======== Document passage

When I was around 4 or 5, I used to believe that the rock band KISS were really monsters and vampires, not understanding all the makeup and costumes. Often I had a nightmare that they were controlling this vacuum cleaner robot that was chasing me.
When I was little, the New Kids on the Block were really big. Anyways, everyday I went to the bottom of my drive way and looked down the street to the next block, because I thought they lived on my block and would just be walking down the street.
I thought the members of Led Zeppelin had created the zeppelin. One day, I had stumbled across a picture of a zeppelin in some store - and it had the words 'Graf Zeppelin' on it. So I had misread that as 'Led Zeppelin'. I had pointed to it, and said excitedly, 'Look, Mommy, it says Led Zeppelin!' I guess I said it pretty loudly, because some people were looking pretty stunned. My mom had a pretty tough time trying to explain to me that the derigible had been around for many decades before the rock band was.
I used to believe my dad was Jimmy Buffet. Mostly because he said so, but also, if you look at the album cover, I forget the name, but the one with the sinking boat called 'Good Luck', Daddy looks just like that picture of Jimmy. He also had me half-convinced that he had to sing the lines of songs before the radio so they'd know what to say next. I though my uncle was Alan Jackson, and still think of him everytime I hear AJ. Again, similar looks. And I forget his name, but the *guy* who sings 'Thank God I'm A Country Boy'? Well, I thought HE was my AUNT.....
I spent the longest time trying to convince a 23-year-old man that David Bowie did not fight at the Alamo.
For some reason, the first time I saw Gwen Stefani (from No Doubt), I thought she was Marilyn Monroe. Well, you gotta admit, they do look pretty similar!
When I first seen that boy band Hanson I thought they were all drag queen that were in bad drag.
I was raised Catholic. While we were driving down the road, the Bob Dylan song came on, with the lyrics, "Everybody must get stoned." The only linguistic reference I had for the word stoned was from the story in the bible where people are chucking rocks at other people. I was totally puzzled as to why everyone would have to be pelted with rocks, but figured that it must be part of growing up.

================
======== Dataset section

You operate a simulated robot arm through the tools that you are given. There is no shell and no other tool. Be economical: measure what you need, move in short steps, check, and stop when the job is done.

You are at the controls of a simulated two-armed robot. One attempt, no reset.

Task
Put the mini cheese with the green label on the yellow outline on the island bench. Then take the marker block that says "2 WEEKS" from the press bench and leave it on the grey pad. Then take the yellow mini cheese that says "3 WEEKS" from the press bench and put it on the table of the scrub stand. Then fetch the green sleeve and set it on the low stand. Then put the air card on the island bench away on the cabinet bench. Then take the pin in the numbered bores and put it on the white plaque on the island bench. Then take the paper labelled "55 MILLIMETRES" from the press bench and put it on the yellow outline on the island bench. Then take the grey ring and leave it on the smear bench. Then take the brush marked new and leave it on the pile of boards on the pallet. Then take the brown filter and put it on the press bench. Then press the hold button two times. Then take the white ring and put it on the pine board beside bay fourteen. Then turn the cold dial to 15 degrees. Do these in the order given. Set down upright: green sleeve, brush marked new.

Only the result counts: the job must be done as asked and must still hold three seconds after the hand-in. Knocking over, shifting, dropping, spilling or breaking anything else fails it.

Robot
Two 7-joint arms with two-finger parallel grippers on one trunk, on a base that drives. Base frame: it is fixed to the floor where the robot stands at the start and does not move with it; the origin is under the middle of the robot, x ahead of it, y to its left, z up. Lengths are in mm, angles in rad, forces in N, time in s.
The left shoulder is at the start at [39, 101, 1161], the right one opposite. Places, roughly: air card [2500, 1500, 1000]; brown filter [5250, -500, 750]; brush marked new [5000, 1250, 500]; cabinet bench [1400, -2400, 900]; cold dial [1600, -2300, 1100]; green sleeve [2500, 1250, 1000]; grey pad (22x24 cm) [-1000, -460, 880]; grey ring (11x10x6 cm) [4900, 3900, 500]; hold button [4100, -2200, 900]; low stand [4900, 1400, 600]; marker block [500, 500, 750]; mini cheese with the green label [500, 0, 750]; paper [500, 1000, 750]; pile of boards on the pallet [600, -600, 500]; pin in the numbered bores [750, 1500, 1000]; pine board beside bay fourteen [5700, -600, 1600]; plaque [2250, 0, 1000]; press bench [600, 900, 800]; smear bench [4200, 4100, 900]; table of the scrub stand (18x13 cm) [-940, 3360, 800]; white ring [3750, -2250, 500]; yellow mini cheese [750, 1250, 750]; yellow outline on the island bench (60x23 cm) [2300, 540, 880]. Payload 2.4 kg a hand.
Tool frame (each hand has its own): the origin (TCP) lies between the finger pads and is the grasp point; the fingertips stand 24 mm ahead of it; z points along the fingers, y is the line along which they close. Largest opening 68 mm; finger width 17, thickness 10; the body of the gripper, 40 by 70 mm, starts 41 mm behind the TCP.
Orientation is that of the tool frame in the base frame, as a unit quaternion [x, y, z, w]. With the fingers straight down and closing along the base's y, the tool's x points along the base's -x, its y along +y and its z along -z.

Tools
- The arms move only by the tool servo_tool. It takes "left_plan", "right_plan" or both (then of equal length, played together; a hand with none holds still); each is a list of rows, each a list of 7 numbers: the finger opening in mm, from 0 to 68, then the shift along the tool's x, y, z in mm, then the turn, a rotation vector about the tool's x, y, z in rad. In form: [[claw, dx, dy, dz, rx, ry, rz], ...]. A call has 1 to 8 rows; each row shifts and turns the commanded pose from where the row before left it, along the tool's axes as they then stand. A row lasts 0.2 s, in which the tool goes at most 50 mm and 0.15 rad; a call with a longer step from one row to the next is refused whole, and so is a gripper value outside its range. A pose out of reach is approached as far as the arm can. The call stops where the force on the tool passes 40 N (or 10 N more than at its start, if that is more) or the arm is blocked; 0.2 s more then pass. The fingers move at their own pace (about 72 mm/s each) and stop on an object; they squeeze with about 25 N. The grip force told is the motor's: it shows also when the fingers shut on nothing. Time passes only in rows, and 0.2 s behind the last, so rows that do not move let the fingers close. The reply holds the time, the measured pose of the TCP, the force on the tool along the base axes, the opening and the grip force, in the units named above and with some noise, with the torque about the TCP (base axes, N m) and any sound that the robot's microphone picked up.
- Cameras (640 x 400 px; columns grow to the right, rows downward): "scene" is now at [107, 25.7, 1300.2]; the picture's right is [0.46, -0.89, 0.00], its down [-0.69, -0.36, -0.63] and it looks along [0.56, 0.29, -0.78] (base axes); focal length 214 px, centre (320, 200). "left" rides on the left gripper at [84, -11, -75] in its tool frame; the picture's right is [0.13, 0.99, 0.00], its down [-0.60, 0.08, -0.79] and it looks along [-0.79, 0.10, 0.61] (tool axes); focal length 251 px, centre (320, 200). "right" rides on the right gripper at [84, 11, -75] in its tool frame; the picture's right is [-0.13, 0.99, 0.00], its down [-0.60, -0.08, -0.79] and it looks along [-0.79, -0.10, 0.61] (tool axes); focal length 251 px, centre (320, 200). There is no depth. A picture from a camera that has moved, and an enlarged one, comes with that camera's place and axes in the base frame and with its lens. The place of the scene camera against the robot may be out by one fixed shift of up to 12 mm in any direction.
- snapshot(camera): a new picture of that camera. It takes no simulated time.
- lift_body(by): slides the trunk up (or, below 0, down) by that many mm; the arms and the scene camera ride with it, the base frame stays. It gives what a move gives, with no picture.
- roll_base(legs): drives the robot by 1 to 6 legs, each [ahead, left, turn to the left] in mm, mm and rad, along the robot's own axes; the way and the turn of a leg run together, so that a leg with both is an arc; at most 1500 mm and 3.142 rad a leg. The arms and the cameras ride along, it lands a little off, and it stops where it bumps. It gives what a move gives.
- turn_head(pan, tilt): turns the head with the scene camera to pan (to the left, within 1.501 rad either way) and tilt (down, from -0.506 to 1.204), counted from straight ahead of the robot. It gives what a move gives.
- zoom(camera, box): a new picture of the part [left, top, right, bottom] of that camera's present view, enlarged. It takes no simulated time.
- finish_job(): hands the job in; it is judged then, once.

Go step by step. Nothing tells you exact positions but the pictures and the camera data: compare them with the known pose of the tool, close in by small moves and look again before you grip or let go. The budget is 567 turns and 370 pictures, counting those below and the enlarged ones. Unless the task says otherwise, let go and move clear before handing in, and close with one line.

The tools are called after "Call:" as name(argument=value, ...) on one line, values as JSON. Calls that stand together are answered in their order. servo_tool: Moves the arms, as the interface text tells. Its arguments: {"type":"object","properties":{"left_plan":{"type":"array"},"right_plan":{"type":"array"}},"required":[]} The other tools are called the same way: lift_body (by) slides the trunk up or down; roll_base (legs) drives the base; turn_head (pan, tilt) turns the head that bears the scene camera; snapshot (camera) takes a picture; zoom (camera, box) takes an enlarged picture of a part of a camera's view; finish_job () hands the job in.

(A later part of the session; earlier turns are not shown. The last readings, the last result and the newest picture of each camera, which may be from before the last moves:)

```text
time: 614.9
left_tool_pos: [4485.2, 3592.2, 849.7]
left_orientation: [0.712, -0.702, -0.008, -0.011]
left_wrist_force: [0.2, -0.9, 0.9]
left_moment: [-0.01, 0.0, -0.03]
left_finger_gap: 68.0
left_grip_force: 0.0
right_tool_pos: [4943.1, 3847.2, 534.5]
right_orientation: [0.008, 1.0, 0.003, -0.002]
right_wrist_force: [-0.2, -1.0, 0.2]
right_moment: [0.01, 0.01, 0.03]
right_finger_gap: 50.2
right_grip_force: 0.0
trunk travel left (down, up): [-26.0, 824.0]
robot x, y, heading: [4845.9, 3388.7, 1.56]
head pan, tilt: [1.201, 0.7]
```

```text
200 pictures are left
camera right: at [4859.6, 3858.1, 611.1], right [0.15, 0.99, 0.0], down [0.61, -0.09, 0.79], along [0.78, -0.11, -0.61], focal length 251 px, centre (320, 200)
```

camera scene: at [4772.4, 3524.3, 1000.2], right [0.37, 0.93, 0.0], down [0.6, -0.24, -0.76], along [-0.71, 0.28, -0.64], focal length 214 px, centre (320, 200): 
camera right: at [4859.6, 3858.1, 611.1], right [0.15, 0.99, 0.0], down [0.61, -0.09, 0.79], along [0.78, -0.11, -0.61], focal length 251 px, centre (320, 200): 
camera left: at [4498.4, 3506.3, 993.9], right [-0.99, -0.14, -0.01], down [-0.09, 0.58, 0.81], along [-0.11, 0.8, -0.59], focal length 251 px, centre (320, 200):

================

- Problem 1
Please return, exactly as they appear, the lines starting at the one that contains "- finish_job(): hands" and ending at the one that contains "Go step by step.". Format them as a two-column Markdown table, Place for the number and Line content for the line, without blank lines.
- Problem 2
Write the next part of the document passage, the one that starts with "When I was around".

- Response 1
| Place | Line content |
|---|---|
| 1 | - finish_job(): hands the job in; it is judged then, once. |
| 2 | Go step by step. Nothing tells you exact positions but the pictures and the camera data: compare them with the known pose of the tool, close in by small moves and look again before you grip or let go. The budget is 567 turns and 370 pictures, counting those below and the enlarged ones. Unless the task says otherwise, let go and move clear before handing in, and close with one line. |

- Response 2
I used to believe Chad Kroeger from Nickelback was computer generated
I used to think the Beatles were gay because they all lived together in a yellow submarine.
As a kid, when a person was described as being prima donna, I assumed they were saying pre-Madonna. I thought how cool she must be that the arrival of Madonna was used to describe people as either cool or lame.
that Elvis lived in Walsall Town Hall. It had pillars at the front, so did Graceland so the confusion is understandable
When I was younger I always imagined Madonna and Micheal Jackson would get married.
I used to think that Michael Jackson lived innthe house at the top of my road, because the house was bigger than ours and my perception of the world didnt extend beyond my area.
Well, I COULDN'T BELIEVE that the Beatles were from another country. It seemed so odd that another country existed. And then I found out that my favorite band did DRUGS! Didn't they have D.A.R.E. But I kept on listening and my world expanded
When I asked my mother how Elvis died, she told me that he ate too much candy.
My mother used to call me a Prima Donna. I always thought it was a compliment, because I wasn't allowed to listen to Madonna because she was trashy. Therefore, a pre-Madonna must mean an older, classier kind of star!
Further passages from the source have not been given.